The ghostly tree trunks of once-submerged red cedars pictured in the July Image of the Month have played a key role in helping geologists reconstruct the events of the last Cascadia Subduction Zone (CSZ) magnitude 9 earthquake. As DGER chief hazards geologist, Tim Walsh, recently explained to a National Geographic television crew (see image below), the combined use of radiocarbon dating and tree ring analysis on these tree trunks allowed dendrochronologist David Yamaguchi (University of Washington) and geologist Brian Atwater (U.S. Geological Survey) to date an episode of sudden coastal subsidence that drowned the trees in seawater and killed them approximately 300 years ago (sometime between August 1699 and May 1700). This time frame also coincides with numerous accounts of a tsunami of unknown origin that reached Japanese shores on January 26, 1700. In The Orphan Tsunami of 1700 Atwater, Yamaguchi and their coauthors were able to correlate that tsunami with a CSZ megathrust earthquake that triggered the land subsidence and inundation event that submerged coastal forests in the Pacific Northwest. In relating the orphan tsunami to the subsidence event at the Copalis River pictured here, Kenji Satake (Geological Survey of Japan), Kelin Wang (Geological Survey of Canada), and Atwater reviewed the size, character and timing of tsunami waves along the Japanese coast and inferred that the wave train matched what would have been expected from a magnitude 9 Cascadia Subduction Zone earthquake. Their results were published in a Journal of Geophysical Research article in 2003.
In corroboration with the CSZ earthquake and tsunami theory, multiple records kept by Native American peoples of the Pacific Northwest also suggested violent shaking and flooding occurrences around that time. Ruth Ludwin (University of Washington) and others documented evidence found in Native Stories in a 2005 paper.
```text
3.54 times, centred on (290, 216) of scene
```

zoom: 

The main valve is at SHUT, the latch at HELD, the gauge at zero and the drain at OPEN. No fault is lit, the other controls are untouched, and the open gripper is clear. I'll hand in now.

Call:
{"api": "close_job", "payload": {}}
The earthquake of 1700 is the type of Cascadia megathrust earthquake we expect to reoccur in the Pacific Northwest at any time. It rivaled the magnitude and character of the Tohoku earthquake that devastated northern Japan on March 11, 2011. To Michael Polenz, the geologist who took these photographs, “it all adds up to a remarkable piece of geologic detective work, wherein coastal stratigraphic geology field work was combined with dendrochronology, ocean wave modeling, and historical research of municipal records on another continent to reveal the story of massive earthquakes here in Washington.”